| Extract |
:::

2.11.3. 仮想フィールド¶
仮想フィールドは compute と同様に自動でフィールド値を計算します。しかしcomputeとは似て非なるものです。 データベース上ではフィールドを生成しません。もちろんフィールド値も保存しません。
仮想フィールドは Rows クラスの機能です。Queryクラスなどの条件式には使用できません。 また DAL / Table / Field / SetといったRowsより上位のクラス(よりデータベースに近いクラス)は、 仮想フィールドを扱うことができません。このため、仮想フィールドをデータベース検索の対象にできません。( Set Rows Row クラスについて も参照)
- 仮想フィールドの設定方法には三通りあります。
- Tableクラスにあるvirtualfields属性を設定する方法
- Rowsクラスにある setvirtualfieldsメソッドで設定する方法
- ニュースタイル仮想フィールドを設定する方法
一般的な設定方法はvirtualfields属性を設定する方法です。しかしvirtualfields属性は内部でsetvirtualfieldsメソッドを呼び出して 仮想フィールドを実現しています。
ニュースタイル仮想フィールドは、setvirtualfieldsメソッドとは別の方法で実装されています。Rowsインスタン生成時の構文解析で、ニュースタイル仮想フィールド が設定されている場合、登録された関数を実行しインスタンスに値を設定するという方法です。
以下仮想フィールドの詳細説明をしていきますが、説明には次のテーブル定義を利用します。
db.define_table('item',
Field('name'),
Field('unit_cost','decimal(10,6)'))
db.define_table('inventory',
Field('item', db.item),
Field('actual','decimal(10,2)'),
Field('reserved','decimal(10,2)'))
参考: Virtual Fields | 仮想フィールド
setvirtualfields¶
仮想フィールドを生成する setvirtualfields()
メソッドを実行すると、 Rows インスタンスのデータ部分を拡張し新しい
フィールドを追加します。
拡張した新しいフィールド名には、setvirtualfieldsメソッドにパラメータとして渡したインスタンスのメソッド名が設定されます。
フィールド値にはメソッドの戻り値が返されます。
- 仮想フィールド名・・・パラメータで渡したインスタンス(クラス)のメソッド名
- 仮想フィールドの値・・・パラメータで渡したインスタンスのメソッドの戻り値
setvirtualfieldsメソッドを使った設定手順は次のようになります。
- 仮想フィールドに設定するためのクラス及びメソッドを定義します。
- Rowsインスタンスを生成します。
- Rowsインスタンスのsetvirtualfieldsメソッドを呼び出します。パラメータ名にテーブル名、パラメータ値に1で定義したクラスのインスタンス を設定します。パラメータは複数設定が可能です。
この他に補足説明として次のことが挙げられます。

:::

| Task 1 |
Quote only the lines from the line containing "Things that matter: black" to the line containing "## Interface", with both of those lines included, please, exactly as written.

| Raw data |
:::

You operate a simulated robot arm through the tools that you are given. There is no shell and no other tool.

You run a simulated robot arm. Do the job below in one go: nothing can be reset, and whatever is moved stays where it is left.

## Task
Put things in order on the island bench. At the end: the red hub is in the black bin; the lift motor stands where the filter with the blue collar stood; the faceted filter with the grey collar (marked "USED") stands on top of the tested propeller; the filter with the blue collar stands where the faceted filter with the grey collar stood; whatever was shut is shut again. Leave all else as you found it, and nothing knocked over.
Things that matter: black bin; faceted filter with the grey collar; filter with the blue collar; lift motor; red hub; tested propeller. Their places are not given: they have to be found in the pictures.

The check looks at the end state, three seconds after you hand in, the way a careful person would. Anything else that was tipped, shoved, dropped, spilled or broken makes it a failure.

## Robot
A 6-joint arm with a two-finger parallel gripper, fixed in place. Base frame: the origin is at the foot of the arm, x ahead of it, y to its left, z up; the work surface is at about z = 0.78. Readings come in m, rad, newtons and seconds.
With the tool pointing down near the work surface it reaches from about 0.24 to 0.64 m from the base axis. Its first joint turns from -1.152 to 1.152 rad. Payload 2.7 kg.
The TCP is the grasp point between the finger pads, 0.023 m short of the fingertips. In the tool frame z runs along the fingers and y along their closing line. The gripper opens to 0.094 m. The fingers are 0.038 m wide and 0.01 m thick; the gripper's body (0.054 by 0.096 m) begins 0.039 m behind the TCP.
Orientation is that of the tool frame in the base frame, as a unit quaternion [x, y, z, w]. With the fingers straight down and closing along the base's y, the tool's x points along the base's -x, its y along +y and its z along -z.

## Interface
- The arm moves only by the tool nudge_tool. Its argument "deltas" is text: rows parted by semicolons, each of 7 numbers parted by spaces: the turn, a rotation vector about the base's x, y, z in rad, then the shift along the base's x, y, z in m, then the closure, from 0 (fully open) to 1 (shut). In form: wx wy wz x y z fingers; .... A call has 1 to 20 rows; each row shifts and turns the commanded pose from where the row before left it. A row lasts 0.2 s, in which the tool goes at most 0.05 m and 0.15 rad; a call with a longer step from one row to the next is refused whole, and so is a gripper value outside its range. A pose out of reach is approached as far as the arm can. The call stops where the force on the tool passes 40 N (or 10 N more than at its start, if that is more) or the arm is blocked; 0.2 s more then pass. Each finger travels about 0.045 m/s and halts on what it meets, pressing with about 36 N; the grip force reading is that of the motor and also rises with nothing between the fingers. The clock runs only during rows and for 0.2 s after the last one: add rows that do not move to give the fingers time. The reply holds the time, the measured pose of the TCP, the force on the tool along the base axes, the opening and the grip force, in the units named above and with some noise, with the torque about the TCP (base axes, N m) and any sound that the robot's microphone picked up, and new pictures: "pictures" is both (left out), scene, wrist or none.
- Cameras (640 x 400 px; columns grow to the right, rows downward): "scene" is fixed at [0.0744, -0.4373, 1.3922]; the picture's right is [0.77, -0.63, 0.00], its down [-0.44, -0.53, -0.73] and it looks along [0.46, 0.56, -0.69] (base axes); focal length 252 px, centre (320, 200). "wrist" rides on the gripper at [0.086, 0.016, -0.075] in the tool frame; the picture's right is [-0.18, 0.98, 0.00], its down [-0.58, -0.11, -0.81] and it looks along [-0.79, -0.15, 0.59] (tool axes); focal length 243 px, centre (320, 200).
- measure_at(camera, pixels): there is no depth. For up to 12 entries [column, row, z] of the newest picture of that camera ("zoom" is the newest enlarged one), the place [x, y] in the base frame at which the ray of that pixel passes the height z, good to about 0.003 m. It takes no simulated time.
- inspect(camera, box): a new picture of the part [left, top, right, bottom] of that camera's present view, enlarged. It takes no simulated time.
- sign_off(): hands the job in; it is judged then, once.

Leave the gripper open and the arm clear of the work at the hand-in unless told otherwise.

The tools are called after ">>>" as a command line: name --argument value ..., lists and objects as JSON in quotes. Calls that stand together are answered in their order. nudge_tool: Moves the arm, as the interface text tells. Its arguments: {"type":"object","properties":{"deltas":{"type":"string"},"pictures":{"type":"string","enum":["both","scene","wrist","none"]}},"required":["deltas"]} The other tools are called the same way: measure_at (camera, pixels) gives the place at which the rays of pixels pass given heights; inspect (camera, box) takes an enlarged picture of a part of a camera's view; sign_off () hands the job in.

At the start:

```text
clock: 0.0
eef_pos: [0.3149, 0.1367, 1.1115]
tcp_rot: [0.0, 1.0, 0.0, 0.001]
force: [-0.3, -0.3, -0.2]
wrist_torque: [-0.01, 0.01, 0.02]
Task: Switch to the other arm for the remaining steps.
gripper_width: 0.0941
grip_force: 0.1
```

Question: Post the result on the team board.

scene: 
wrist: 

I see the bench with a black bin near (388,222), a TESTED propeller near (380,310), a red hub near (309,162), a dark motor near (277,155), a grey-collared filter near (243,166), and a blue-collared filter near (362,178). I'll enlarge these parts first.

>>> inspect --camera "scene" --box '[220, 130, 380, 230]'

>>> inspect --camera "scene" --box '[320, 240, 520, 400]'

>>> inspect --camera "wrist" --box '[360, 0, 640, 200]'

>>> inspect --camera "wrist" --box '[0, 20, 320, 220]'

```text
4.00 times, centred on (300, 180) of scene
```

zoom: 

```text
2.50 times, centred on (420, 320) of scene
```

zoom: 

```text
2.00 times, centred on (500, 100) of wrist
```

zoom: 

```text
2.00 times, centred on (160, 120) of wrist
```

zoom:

:::

| Task 2 |
Reproduce the wording of the extract between "- Tableクラスにあるvirtualfields属性を設定する方法" and "のテーブル定義を利用します。", with both ends included.

| Expected answer 1 |
Things that matter: black bin; faceted filter with the grey collar; filter with the blue collar; lift motor; red hub; tested propeller. Their places are not given: they have to be found in the pictures.

The check looks at the end state, three seconds after you hand in, the way a careful person would. Anything else that was tipped, shoved, dropped, spilled or broken makes it a failure.

## Robot
A 6-joint arm with a two-finger parallel gripper, fixed in place. Base frame: the origin is at the foot of the arm, x ahead of it, y to its left, z up; the work surface is at about z = 0.78. Readings come in m, rad, newtons and seconds.
With the tool pointing down near the work surface it reaches from about 0.24 to 0.64 m from the base axis. Its first joint turns from -1.152 to 1.152 rad. Payload 2.7 kg.
The TCP is the grasp point between the finger pads, 0.023 m short of the fingertips. In the tool frame z runs along the fingers and y along their closing line. The gripper opens to 0.094 m. The fingers are 0.038 m wide and 0.01 m thick; the gripper's body (0.054 by 0.096 m) begins 0.039 m behind the TCP.
Orientation is that of the tool frame in the base frame, as a unit quaternion [x, y, z, w]. With the fingers straight down and closing along the base's y, the tool's x points along the base's -x, its y along +y and its z along -z.

## Interface

| Expected answer 2 |
- Tableクラスにあるvirtualfields属性を設定する方法
- Rowsクラスにある setvirtualfieldsメソッドで設定する方法
- ニュースタイル仮想フィールドを設定する方法
一般的な設定方法はvirtualfields属性を設定する方法です。しかしvirtualfields属性は内部でsetvirtualfieldsメソッドを呼び出して 仮想フィールドを実現しています。
ニュースタイル仮想フィールドは、setvirtualfieldsメソッドとは別の方法で実装されています。Rowsインスタン生成時の構文解析で、ニュースタイル仮想フィールド が設定されている場合、登録された関数を実行しインスタンスに値を設定するという方法です。
以下仮想フィールドの詳細説明をしていきますが、説明には次のテーブル定義を利用します。